Students go to CAPS by choice and are opting in at higher numbers. “CAPS sees more than one-quarter of the student body every academic year. We track the effectiveness of the service. CAPS users have a .5 higher GPA than non-users and are two times more likely to graduate within six years than non-users,” Sanford said, adding, “We provide a service that is an integral part of the president’s and provost’s benchmarks for meeting goals for graduation rates.”
UNM Provost Chaouki Abdallah said, “We have high expectations for students, and we strive to give them all of the support they need to get there. CAPS epitomizes what we look for in our student support programs. They have a long history of successful programming, and they are among the University’s leaders in tracking and demonstrating that success. They are also one of the many programs that led to all-time highs in both number of students and percentage of Hispanic students returning for their second year.”
More students are recognizing the value of coming in early. Sanford, who has been at CAPS since 2005, said, “The beginning of the semester used to be fairly slow, but now we have busy days from the first week of the semester.” He added that it works best when students get into a good habit. “When they come to class right after their biology class to do their homework, they establish a routine and don’t fall behind.”
The areas where they get the most students are in math, chemistry, biology, writing and Spanish. “Chemistry and biology are large classes with many students who need the courses for degree progression. We see lots of pre-med, science and engineering students,” he said.
Writing is a critical area that will be expanding in the spring. It is moving from its 300 sq. ft. location within CAPS on the third floor of Zimmerman Library to 1,400 sq. ft. of space when they open up in a couple of classrooms in the College of Education. “This creates a second main location for CAPS. It allows the Learning Writing Center to develop its own identity,” he said.
Tutors benefit, too
CAPS also provides meaningful employment to 150 student employees.
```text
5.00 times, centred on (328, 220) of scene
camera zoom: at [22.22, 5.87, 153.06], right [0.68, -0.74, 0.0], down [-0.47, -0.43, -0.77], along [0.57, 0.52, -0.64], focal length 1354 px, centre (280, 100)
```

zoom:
CAPS received additional funding from the Student Fee Review Board this year. “SFRB recognized that the funding allows us to help more students and tutors. Tutors know the content, have been through the course – usually two years prior – and they know the professors,” Sanford said, adding that the tutors’ skills at being empathetic, good listeners and an ability both to understand and explain content are critical skills.
“Tutors get three days of training that includes peer tutoring theory, which explores the ‘situatedness’ of learning in the mind. They attend additional sessions for two hours each Friday where they learn to work with non-traditional students, veterans and other underrepresented populations, as well as how to handle a variety of learning environments,” he said.
Sanford said the training is especially good for those tutors who plan to go into teaching or who plan to pursue advanced degrees, which might put them in a teaching role as a TA or GA. “For some TAs, this could be the only pedagogical training they receive,” he said.
The challenge CAPS faces now is educating faculty about the value of sending students to CAPS. “Don’t wait until a student fails an exam or a paper. We’re better used proactively as a habit as opposed to a remedy,” Sanford said.